→ **YOUR GOAL**:
Quote the listing below in its entirety, omitting every image. Give them as a JSON list of strings, one for each line, with blank lines left out.
-- BEGIN DATA BLOCK --
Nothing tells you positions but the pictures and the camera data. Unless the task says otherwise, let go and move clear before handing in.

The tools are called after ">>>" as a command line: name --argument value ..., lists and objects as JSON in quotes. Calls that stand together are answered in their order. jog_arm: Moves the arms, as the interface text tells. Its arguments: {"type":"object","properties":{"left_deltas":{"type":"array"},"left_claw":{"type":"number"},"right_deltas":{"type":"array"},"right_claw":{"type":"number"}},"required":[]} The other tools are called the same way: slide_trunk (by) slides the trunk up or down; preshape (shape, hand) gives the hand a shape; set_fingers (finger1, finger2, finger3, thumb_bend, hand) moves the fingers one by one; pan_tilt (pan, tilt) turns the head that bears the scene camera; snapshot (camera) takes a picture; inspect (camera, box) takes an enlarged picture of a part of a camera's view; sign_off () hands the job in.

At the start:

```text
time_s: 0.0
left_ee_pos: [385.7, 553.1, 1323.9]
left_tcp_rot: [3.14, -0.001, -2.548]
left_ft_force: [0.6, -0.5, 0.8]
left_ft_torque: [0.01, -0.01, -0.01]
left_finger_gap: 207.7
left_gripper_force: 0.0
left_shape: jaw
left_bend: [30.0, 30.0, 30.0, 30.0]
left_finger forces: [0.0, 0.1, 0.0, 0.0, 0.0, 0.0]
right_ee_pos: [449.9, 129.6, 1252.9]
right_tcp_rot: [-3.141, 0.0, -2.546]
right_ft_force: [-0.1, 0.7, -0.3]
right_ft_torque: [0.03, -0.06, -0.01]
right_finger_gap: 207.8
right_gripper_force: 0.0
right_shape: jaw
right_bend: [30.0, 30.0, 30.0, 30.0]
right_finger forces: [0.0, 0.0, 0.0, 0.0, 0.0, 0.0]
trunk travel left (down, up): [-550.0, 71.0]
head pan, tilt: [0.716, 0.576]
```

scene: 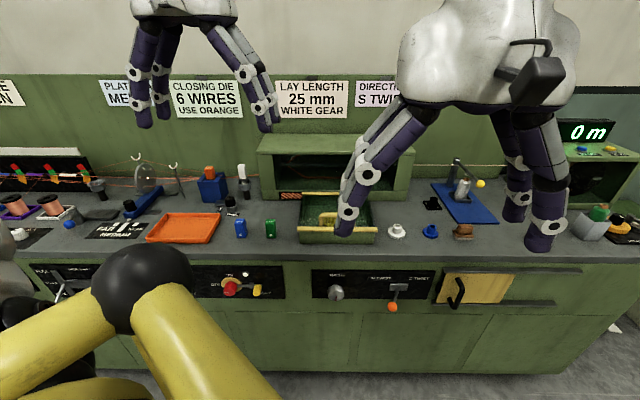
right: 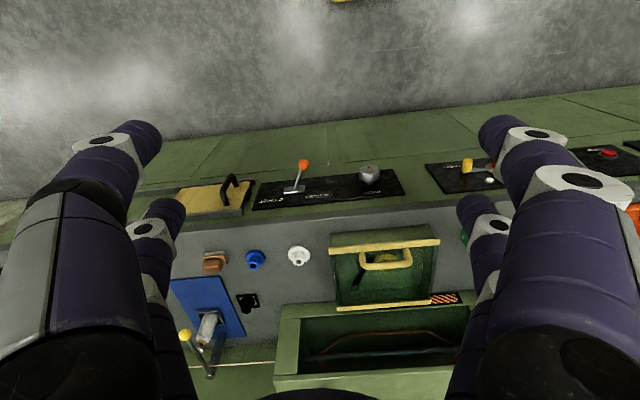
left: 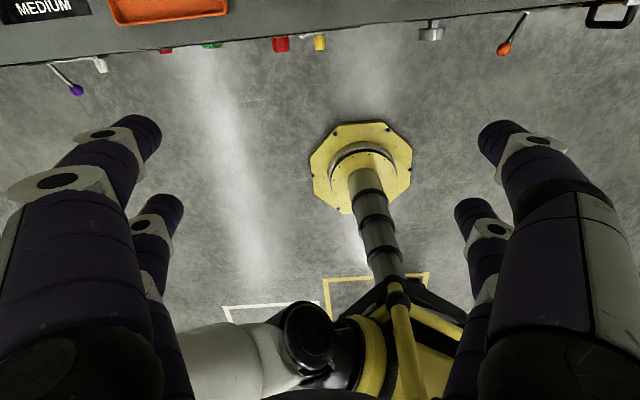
-- END DATA BLOCK --
→ **TASK RESULT**:
[
  "Nothing tells you positions but the pictures and the camera data. Unless the task says otherwise, let go and move clear before handing in.",
  "The tools are called after \">>>\" as a command line: name --argument value ..., lists and objects as JSON in quotes. Calls that stand together are answered in their order. jog_arm: Moves the arms, as the interface text tells. Its arguments: {\"type\":\"object\",\"properties\":{\"left_deltas\":{\"type\":\"array\"},\"left_claw\":{\"type\":\"number\"},\"right_deltas\":{\"type\":\"array\"},\"right_claw\":{\"type\":\"number\"}},\"required\":[]} The other tools are called the same way: slide_trunk (by) slides the trunk up or down; preshape (shape, hand) gives the hand a shape; set_fingers (finger1, finger2, finger3, thumb_bend, hand) moves the fingers one by one; pan_tilt (pan, tilt) turns the head that bears the scene camera; snapshot (camera) takes a picture; inspect (camera, box) takes an enlarged picture of a part of a camera's view; sign_off () hands the job in.",
  "At the start:",
  "```text",
  "time_s: 0.0",
  "left_ee_pos: [385.7, 553.1, 1323.9]",
  "left_tcp_rot: [3.14, -0.001, -2.548]",
  "left_ft_force: [0.6, -0.5, 0.8]",
  "left_ft_torque: [0.01, -0.01, -0.01]",
  "left_finger_gap: 207.7",
  "left_gripper_force: 0.0",
  "left_shape: jaw",
  "left_bend: [30.0, 30.0, 30.0, 30.0]",
  "left_finger forces: [0.0, 0.1, 0.0, 0.0, 0.0, 0.0]",
  "right_ee_pos: [449.9, 129.6, 1252.9]",
  "right_tcp_rot: [-3.141, 0.0, -2.546]",
  "right_ft_force: [-0.1, 0.7, -0.3]",
  "right_ft_torque: [0.03, -0.06, -0.01]",
  "right_finger_gap: 207.8",
  "right_gripper_force: 0.0",
  "right_shape: jaw",
  "right_bend: [30.0, 30.0, 30.0, 30.0]",
  "right_finger forces: [0.0, 0.0, 0.0, 0.0, 0.0, 0.0]",
  "trunk travel left (down, up): [-550.0, 71.0]",
  "head pan, tilt: [0.716, 0.576]",
  "```",
  "scene: ",
  "right: ",
  "left: "
]